→ Passage shown
So, in order to prevent this from happening, we use a solver. The solver takes an incomplete grid and returns whether or not it can be solved, that is, there is at least one solution possible. E.g. if given the empty (=constraintless) grid, it will return true; if given a grid with 1 1 on one row, it will return false. The solver must not only check for the typical sudoku constraints (= no duplicate digits in the same row/column/square), but must fully solve the grid to make sure there is a possible solution. That's because you could have an incomplete grid that satisfies all sudoku-constraints at first sight, yet has no solution.

→ Given exercise 1
Consider the listing below. Extract exactly the lines from the line containing "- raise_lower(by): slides" to the line containing "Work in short", both included. Each line that is not empty gets a number of its own, and empty lines are dropped.

→ Dataset records
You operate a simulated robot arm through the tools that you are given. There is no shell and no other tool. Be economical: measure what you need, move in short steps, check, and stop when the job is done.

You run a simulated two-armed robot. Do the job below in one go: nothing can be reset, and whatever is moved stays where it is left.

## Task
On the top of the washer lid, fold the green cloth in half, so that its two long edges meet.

---

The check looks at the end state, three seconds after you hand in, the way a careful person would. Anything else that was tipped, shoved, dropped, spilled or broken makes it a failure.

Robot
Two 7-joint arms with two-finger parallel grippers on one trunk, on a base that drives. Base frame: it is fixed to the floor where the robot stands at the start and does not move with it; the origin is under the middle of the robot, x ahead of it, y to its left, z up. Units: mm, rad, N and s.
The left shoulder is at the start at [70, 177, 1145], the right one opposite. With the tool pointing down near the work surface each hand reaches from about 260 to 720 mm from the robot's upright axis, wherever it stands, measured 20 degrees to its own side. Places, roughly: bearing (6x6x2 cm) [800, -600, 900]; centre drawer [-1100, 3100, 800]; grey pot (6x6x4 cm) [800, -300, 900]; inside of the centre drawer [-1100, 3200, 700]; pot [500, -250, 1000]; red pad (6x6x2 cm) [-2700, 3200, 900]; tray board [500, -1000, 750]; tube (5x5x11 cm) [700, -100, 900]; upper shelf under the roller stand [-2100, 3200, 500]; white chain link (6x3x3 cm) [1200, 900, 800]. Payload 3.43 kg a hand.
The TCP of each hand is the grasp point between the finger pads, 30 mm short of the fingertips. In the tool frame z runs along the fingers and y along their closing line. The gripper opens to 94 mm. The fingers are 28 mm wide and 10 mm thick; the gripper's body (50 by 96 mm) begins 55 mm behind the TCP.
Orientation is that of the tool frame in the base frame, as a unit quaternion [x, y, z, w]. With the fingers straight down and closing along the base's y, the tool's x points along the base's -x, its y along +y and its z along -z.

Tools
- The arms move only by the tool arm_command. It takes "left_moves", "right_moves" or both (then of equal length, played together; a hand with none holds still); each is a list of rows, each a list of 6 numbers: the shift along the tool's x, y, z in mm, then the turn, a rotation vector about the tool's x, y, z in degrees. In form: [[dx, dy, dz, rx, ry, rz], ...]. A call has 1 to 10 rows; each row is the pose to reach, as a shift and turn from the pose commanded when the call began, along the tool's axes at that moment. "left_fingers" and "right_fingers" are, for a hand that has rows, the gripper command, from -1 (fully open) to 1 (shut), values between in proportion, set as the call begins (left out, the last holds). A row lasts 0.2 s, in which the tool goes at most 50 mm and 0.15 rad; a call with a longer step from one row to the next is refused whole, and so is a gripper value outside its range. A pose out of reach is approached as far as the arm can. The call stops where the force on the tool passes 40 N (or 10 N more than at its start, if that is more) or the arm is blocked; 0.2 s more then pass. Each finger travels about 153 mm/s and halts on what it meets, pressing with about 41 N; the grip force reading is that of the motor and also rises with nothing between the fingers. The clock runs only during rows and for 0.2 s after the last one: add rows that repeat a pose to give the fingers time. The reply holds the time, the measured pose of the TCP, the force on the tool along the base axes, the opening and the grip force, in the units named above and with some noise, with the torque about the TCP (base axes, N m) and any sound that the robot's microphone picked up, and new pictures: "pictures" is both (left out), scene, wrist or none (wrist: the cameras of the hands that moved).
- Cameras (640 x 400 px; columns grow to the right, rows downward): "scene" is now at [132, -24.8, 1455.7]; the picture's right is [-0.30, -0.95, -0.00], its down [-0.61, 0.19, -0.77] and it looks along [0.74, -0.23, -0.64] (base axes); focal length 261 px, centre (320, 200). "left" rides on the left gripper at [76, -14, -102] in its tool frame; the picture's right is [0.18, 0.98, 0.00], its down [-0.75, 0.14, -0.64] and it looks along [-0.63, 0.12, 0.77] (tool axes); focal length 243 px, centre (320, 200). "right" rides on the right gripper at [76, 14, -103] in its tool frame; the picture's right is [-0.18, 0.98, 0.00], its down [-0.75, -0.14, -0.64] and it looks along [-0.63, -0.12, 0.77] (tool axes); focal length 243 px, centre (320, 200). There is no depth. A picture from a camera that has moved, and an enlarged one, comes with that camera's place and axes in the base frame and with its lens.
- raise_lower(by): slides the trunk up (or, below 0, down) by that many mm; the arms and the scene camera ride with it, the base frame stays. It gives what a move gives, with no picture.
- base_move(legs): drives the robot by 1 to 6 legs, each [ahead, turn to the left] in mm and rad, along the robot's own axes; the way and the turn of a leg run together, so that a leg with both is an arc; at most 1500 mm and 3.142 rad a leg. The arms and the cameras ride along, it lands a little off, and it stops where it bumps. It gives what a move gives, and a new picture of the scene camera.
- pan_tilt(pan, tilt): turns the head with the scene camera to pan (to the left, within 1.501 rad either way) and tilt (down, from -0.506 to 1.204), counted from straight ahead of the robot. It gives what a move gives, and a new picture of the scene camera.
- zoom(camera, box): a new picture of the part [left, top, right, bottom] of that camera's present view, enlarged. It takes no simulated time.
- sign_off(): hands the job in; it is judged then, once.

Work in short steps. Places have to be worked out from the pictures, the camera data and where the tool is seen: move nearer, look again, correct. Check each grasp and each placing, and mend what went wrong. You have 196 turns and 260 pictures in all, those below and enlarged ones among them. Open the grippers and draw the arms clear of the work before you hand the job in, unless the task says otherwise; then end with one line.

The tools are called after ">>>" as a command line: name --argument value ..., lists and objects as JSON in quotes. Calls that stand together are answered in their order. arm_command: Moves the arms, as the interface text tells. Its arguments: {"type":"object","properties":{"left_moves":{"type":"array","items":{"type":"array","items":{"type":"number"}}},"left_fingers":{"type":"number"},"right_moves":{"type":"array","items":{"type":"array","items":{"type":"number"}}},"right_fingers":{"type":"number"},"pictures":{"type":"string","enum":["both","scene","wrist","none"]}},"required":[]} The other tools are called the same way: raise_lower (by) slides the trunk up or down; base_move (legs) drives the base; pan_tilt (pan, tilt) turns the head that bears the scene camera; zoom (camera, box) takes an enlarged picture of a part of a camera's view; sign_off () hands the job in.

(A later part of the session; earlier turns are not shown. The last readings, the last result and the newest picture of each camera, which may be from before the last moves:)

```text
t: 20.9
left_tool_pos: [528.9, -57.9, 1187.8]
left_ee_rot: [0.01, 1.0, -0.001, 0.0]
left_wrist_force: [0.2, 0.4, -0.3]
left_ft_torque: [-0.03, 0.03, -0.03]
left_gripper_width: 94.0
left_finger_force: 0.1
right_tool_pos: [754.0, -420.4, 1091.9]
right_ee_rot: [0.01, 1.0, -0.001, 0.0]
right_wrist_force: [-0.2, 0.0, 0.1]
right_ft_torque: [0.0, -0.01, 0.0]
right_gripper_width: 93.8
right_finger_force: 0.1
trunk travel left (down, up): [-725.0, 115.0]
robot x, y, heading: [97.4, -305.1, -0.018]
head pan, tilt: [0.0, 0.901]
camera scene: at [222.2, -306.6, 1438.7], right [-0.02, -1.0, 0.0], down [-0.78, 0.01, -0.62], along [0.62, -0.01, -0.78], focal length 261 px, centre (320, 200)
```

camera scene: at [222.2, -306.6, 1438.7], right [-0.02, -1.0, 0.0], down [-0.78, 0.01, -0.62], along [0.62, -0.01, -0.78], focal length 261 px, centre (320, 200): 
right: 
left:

→ Given exercise 2
I need one stretch of the passage shown verbatim, from "So, in order" to "has no solution.".

→ Written reply 1
1. - raise_lower(by): slides the trunk up (or, below 0, down) by that many mm; the arms and the scene camera ride with it, the base frame stays. It gives what a move gives, with no picture.
2. - base_move(legs): drives the robot by 1 to 6 legs, each [ahead, turn to the left] in mm and rad, along the robot's own axes; the way and the turn of a leg run together, so that a leg with both is an arc; at most 1500 mm and 3.142 rad a leg. The arms and the cameras ride along, it lands a little off, and it stops where it bumps. It gives what a move gives, and a new picture of the scene camera.
3. - pan_tilt(pan, tilt): turns the head with the scene camera to pan (to the left, within 1.501 rad either way) and tilt (down, from -0.506 to 1.204), counted from straight ahead of the robot. It gives what a move gives, and a new picture of the scene camera.
4. - zoom(camera, box): a new picture of the part [left, top, right, bottom] of that camera's present view, enlarged. It takes no simulated time.
5. - sign_off(): hands the job in; it is judged then, once.
6. Work in short steps. Places have to be worked out from the pictures, the camera data and where the tool is seen: move nearer, look again, correct. Check each grasp and each placing, and mend what went wrong. You have 196 turns and 260 pictures in all, those below and enlarged ones among them. Open the grippers and draw the arms clear of the work before you hand the job in, unless the task says otherwise; then end with one line.

→ Written reply 2
So, in order to prevent this from happening, we use a solver. The solver takes an incomplete grid and returns whether or not it can be solved, that is, there is at least one solution possible. E.g. if given the empty (=constraintless) grid, it will return true; if given a grid with 1 1 on one row, it will return false. The solver must not only check for the typical sudoku constraints (= no duplicate digits in the same row/column/square), but must fully solve the grid to make sure there is a possible solution. That's because you could have an incomplete grid that satisfies all sudoku-constraints at first sight, yet has no solution.